The music is entirely brilliant, some of the very best Alkan you can hear. Maestro Amoyel has chosen wisely and carefully so that the most tender of the lyrical side of Charles-Valentin is on display as well as the tempestuous virtuoso side. Pascal Amoyel handles both sides with an extraordinary musicality and sensitivity to nuance that I must say it is almost like hearing Alkan for the first time. Every part has its place in the whole; the whole comes through with glowing clarity and totally appropriate expressivity. If there is a somewhat eccentric side to Alkan, Amoyel makes it speak with total lucidity, gives it an inevitability, an affectionate familiarity, makes it understandable for anyone who listens attentively. And so far as the more recognizably Jewish strains of Alkan's music, no one understands how that fits in better than Maestro Amoyel. Several listens made that all clear to me. Several more confirmed it.

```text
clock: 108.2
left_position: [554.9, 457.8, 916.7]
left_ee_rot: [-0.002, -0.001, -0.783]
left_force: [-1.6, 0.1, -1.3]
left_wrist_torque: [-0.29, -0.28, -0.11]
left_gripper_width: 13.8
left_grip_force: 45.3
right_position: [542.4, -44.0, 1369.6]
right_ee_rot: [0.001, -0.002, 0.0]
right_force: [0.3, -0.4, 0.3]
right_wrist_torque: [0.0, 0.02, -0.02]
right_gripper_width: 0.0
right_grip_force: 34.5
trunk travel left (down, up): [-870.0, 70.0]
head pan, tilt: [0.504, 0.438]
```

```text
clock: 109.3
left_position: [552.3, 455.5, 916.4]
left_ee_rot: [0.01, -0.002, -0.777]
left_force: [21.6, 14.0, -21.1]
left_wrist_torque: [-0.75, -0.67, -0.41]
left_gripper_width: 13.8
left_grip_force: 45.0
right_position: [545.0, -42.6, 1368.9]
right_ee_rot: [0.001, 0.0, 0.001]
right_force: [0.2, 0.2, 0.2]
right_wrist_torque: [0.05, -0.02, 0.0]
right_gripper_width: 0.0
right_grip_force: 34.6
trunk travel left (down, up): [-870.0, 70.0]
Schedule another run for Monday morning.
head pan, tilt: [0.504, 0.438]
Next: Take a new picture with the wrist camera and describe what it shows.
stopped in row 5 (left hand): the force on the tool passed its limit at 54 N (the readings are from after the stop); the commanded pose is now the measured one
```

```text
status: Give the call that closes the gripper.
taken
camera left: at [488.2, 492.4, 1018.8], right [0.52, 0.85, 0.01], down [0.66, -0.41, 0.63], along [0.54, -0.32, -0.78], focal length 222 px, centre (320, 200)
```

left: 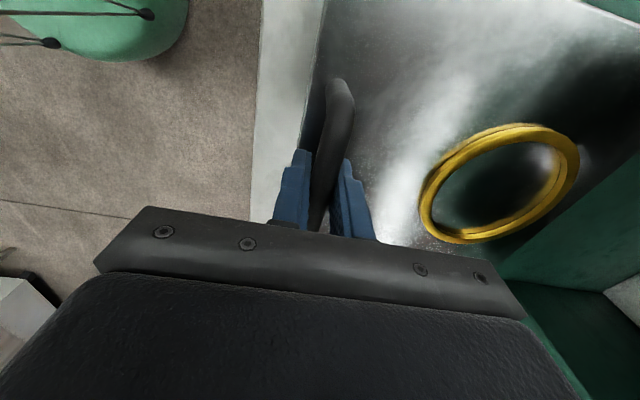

This is a milestone in the Alkan discography. I know of no better performances of these works. For those who do not know Alkan, here indeed is where to start. For those that do, here is where it all comes together. I hope this recording will do much to convince listeners of Alkan's genius. He was extraordinary and Pascal Amoyel makes the most convincing case I've heard why that is so.

2 comments:

  1. Hi John! I think you'll feel the same way. Pascal A. plays Alkan the way Alkan might have played Alkan! That isn't easy. I knew something was very good when, after a few listens, I started hearing what some other well meaning players didn't quite get right, as wonderful as some other performances are, and the sense of the music came through that much more strongly. He should do more!! Alkan no longer sounds "difficult" from the listener's perspective, not to me anyway.